__REQUESTS__
1. Pull out the sentences of the excerpted passage that run from "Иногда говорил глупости" through "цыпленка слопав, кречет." and give them unchanged.
2. Your answer continues the excerpted passage from its final sentence.

__INFORMATION GIVEN__

□ □ □ □

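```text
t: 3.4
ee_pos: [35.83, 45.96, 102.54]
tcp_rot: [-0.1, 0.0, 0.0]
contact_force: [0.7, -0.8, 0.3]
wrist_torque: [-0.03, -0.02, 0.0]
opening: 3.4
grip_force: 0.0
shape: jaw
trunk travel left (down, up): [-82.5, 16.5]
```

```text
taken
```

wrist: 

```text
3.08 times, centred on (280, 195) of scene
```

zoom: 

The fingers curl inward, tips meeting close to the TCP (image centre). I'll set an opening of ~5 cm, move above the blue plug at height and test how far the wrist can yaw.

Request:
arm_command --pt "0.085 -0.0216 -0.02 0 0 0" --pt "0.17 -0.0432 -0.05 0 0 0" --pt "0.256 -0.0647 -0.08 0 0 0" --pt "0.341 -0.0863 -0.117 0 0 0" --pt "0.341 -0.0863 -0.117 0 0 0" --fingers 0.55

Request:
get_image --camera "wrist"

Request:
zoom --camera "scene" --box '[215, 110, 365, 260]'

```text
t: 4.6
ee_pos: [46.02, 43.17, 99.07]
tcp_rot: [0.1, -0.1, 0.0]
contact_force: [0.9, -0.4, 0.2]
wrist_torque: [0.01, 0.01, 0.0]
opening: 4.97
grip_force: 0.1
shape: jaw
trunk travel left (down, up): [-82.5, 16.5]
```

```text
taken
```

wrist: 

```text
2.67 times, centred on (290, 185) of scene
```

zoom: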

□ □ □ □

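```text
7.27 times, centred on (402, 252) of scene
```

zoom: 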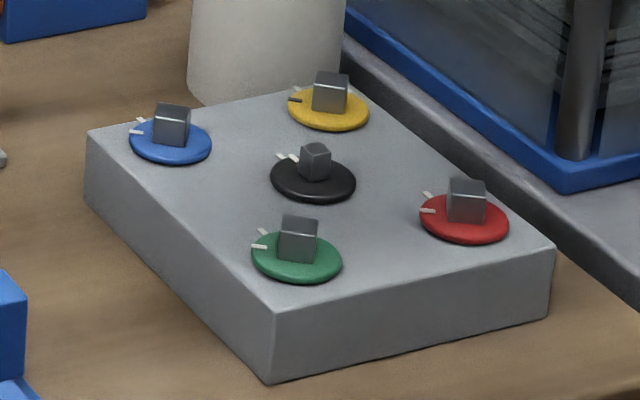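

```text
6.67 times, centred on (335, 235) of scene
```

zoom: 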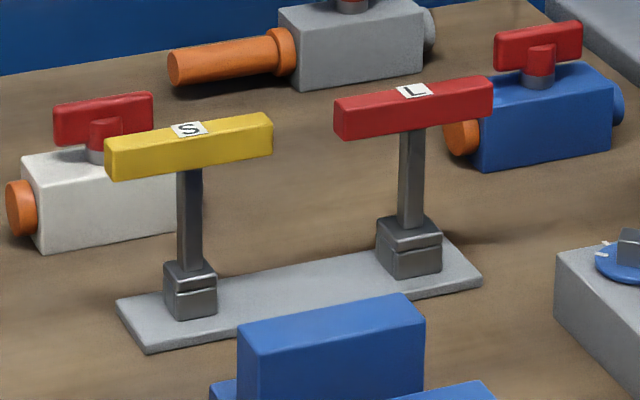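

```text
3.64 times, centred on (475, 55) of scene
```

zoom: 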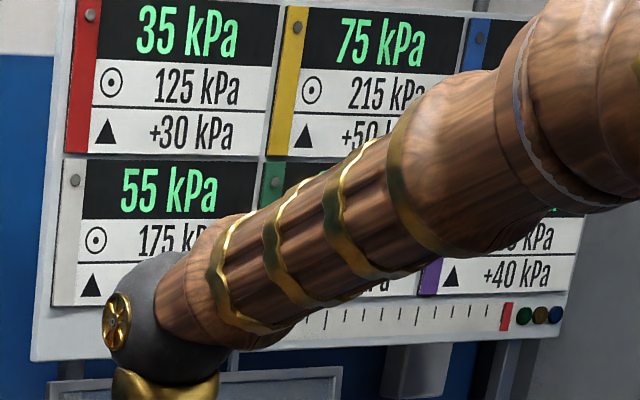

□ □ □ □

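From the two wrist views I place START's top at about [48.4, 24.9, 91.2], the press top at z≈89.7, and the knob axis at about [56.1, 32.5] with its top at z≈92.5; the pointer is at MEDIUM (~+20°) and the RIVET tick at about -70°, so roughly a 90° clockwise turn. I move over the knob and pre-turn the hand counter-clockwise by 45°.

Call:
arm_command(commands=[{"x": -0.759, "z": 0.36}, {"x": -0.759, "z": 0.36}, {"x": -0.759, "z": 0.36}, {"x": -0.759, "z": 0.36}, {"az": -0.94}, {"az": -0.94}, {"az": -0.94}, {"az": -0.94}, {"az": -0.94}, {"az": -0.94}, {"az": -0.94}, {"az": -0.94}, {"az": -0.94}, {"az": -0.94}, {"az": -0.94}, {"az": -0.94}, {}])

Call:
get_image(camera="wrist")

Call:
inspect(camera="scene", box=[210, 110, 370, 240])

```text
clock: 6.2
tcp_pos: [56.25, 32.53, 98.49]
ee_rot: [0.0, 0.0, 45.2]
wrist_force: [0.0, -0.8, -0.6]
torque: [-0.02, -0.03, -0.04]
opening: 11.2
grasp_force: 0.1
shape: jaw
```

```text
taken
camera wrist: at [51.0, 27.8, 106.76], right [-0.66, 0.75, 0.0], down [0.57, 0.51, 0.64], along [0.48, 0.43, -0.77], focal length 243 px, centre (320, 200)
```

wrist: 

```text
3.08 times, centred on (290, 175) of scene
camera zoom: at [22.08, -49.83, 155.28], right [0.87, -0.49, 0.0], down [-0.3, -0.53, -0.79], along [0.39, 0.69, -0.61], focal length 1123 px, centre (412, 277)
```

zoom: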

□ □ □ □

__EXCERPTED PASSAGE__
Отправляет email-рассылки с помощью сервиса Sendsay

Чтоб вы так жили!

  Все выпуски  

Чтоб вы так жили!


Информационный Канал Subscribe.Ru

Чтоб вы так жили!

Выпуск №68. 12 июля 2004г.

Каждый день - обновления на сайте WWW.ERMANOK.NET

К читателю


Здравствуйте!
Времени в связи с работой стало гораздо меньше. Приходится иногда ездить в командировки. Этот выпуск отправил вам робот. Если вы его читаете - значит, все в порядке.


Все бы вам знать!
"Писательская кухня"

Сидоркин разговаривал во сне. Конечно, не так, чтоб все слышали. Слышать его можно было только там, во сне, а за пределами сна ничего не было слышно. Иногда умные вещи говорил Сидоркин во сие и, проснувшись, удивлялся: неужели это он сказал?
Иногда говорил глупости и тоже удивлялся: неужели это он сказал! Понятно, в собственном сне никто за тебя не скажет, так что за все мудрости и глупости сам отвечай.
Однажды во сне Сидоркин сочинил такие стихи:

"Иных уж нет, а те далече..." -
Сказал, цыпленка слопав, кречет.

Кречет был похож на пародиста У.: сам слопал и сам же грустит по этому поводу. Но Сидоркина смущало, что первая строка была пушкинской, хотя во сне казалась своей. Правда, самого главного - кречета, грустящего о съеденном цыпленке,- у Пушкина не было, так что главное сказал все-таки не Пушкин. Не желая впадать в плагиат, Сидоркин попытался сослаться на автора первой строки: "Сказал, цыпленка слопав, кречет словами Пушкина". Но получалось неясно; то ли он сказал словами Пушкина, то ли слопал словами Пушкина. А разве можно слопать словами? Наверно, можно слопать и словами, но, конечно, не пушкинскими.

□ □ □ □

__ANSWERS TO THE TASKS__
1.
Иногда говорил глупости и тоже удивлялся: неужели это он сказал! Понятно, в собственном сне никто за тебя не скажет, так что за все мудрости и глупости сам отвечай.
Однажды во сне Сидоркин сочинил такие стихи:

"Иных уж нет, а те далече..." -
Сказал, цыпленка слопав, кречет.

2.
Чтобы больше успеть в этой жизни, Сидоркин ложился спать пораньше, а вставал попозже. Его писательская кухня легко совмещалась со спальной, и на вопрос, когда он работает, Сидоркин с полным основанием отвечал:
- По ночам.
Ф.Кривин "Простые рассказы"
1982


Смотрите, кто пришел!
"Прощальные гудки над Графской пристанью"

Я рассматриваю фотографию: у окна с котом Бубулем - Ирина Кнорринг. Красивая женщина, придерживая пушистого зверька, с печалью в глазах, всматривается вдаль - там за стеклом - Монпарнас! Оттуда, поздно ночью возвращается её талантливый супруг Юрий Софиев, слегка пьяненький, поддерживаемый очередной красоткой. Горе и слёзы Ирины Кнорринг выливаются в стихи:

Снова - ночь. И лето снова
(Сколько грустных лет!)
Я в прокуренной столовой
Потушила свет.

Папироса. Пламя спички.
Мрак и тишина.
И покорно, по привычке
Встала у окна.

Сколько здесь минут усталых
Молча протекло!
Сколько боли отражало
Тёмное стекло.

Сколько слов и строчек чётких
И ночей без сна
Отражалось у решётки
Этого окна.

В отдаленье -
Гул Парижа
(По ночам - слышней!)
Я ведь только мир и вижу,
Что в моём окне.

Вижу улицу ночную,
Скучные дома,
Жизнь бесцветную,
Пустую,
Как и я сама.

И когда тоски суровой
Мне не превозмочь,
Я люблю окно в столовой,
Тишину и ночь.

Прислонясь к оконной раме
В темноте ночной,
Бестолковыми стихами
Говорю с тобой.

И всегда тепло и просто
Отвечают мне
Наши камни, наши звёзды
И цветы в окне.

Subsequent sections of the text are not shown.